Entretanto, para alimentar seus algoritmos, estará a pessoa humana, mais ou
menos preparada e responsável. Aqui, também se manifesta, muitas vezes, uma
inadequação na utilização da Lei das Licitações quando os projetos são
avaliados por seus preços. Um projeto mais barato pode, eventualmente,
significar uma obra mais cara e insegura.
A execução das obras é
um momento altamente preocupante. É a esfera onde se manifesta mais a lógica do
lucro. Substituições de materiais especificados, por outros de menor qualidade,
são comuns bem como a pressão sobre o tempo de execução. Por último, é preciso
levar em conta que, após a conclusão, as construções sofrerão a prova do tempo.
Todas começarão a fenecer. Não existem obras eternas, o desgaste é inexorável.

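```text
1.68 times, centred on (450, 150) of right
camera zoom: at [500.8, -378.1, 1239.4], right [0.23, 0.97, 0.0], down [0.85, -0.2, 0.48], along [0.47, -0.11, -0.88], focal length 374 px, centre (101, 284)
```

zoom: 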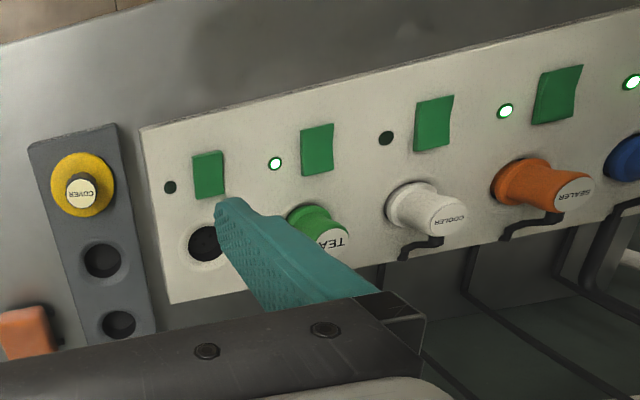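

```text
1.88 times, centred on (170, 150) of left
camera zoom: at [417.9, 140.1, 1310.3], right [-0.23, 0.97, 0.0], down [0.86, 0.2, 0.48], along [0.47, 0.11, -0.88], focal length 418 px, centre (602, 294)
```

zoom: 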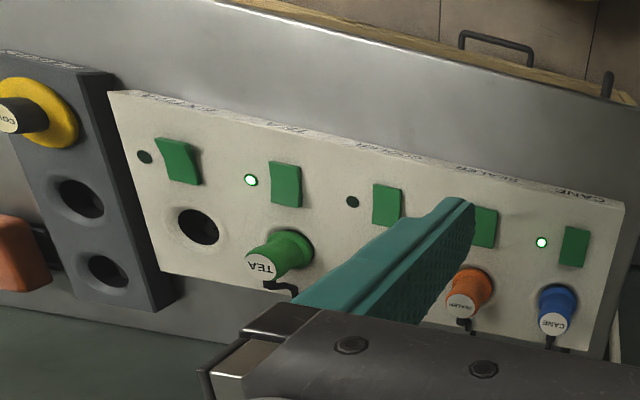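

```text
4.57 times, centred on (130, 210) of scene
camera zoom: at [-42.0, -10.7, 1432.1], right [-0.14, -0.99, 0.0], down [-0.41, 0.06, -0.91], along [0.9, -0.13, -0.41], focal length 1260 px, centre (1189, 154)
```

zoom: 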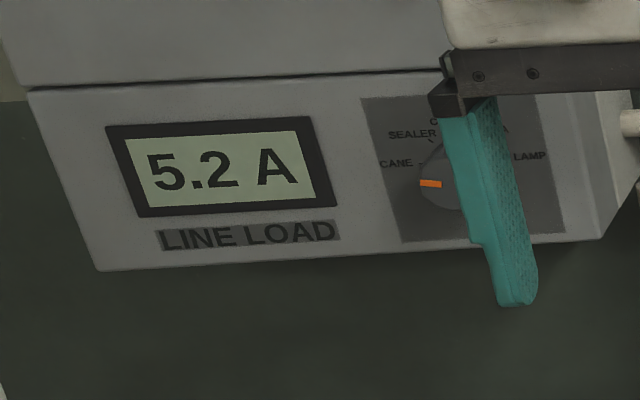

É quando surge o desafio da manutenção, para controlar o risco. Nas grandes
obras, normalmente é onde surge a responsabilidade do poder público. Manter
custa caro, mas não gera reconhecimento político e administrativo.
Entre as
responsabilidades do calculista, do executor e do mantenedor é onde,
normalmente, após os acidentes, surgem as narrativas contraditórias.
Cito um caso histórico
e paradigmático – o desastre, em 1971, do Pavilhão de Exposição da Gameleira
(Belo Horizonte), projetado por Niemayer, que se encontrava no exílio. Este
evento levou à prisão, por dois anos, do calculista Joaquim Cardoso, o grande
parceiro de Niemayer, que a ele se referia como "o brasileiro mais culto
que existia". Cardozo era engenheiro estrutural, poeta, contista,
dramaturgo, professor universitário, tradutor, editor de revistas de arte e de
arquitetura, desenhista, ilustrador, caricaturista e crítico de arte. Após as
apurações ficou provada a inocência de Cardozo, a condenação das construtoras e
do Governo de Minas, cujo governador pressionava pela conclusão da obra antes
do fim do seu mandato.
Por fim, como alerta o
Professor Marco Aurélio Nogueira, o mundo não está acabando e precisamos olhar
além das desgraças cotidianas. Temos de aprender a conviver com os riscos
típicos da “sociedade do risco”, que são complexos, multifatoriais e proveem da
estrutura da vida.
Para Fernando Pessoa,
“o valor das coisas não está no tempo que elas duram, mas na intensidade com
que elas acontecem”.
Fausto Matto Grosso, engenheiro, professor aposentado da
UFMS.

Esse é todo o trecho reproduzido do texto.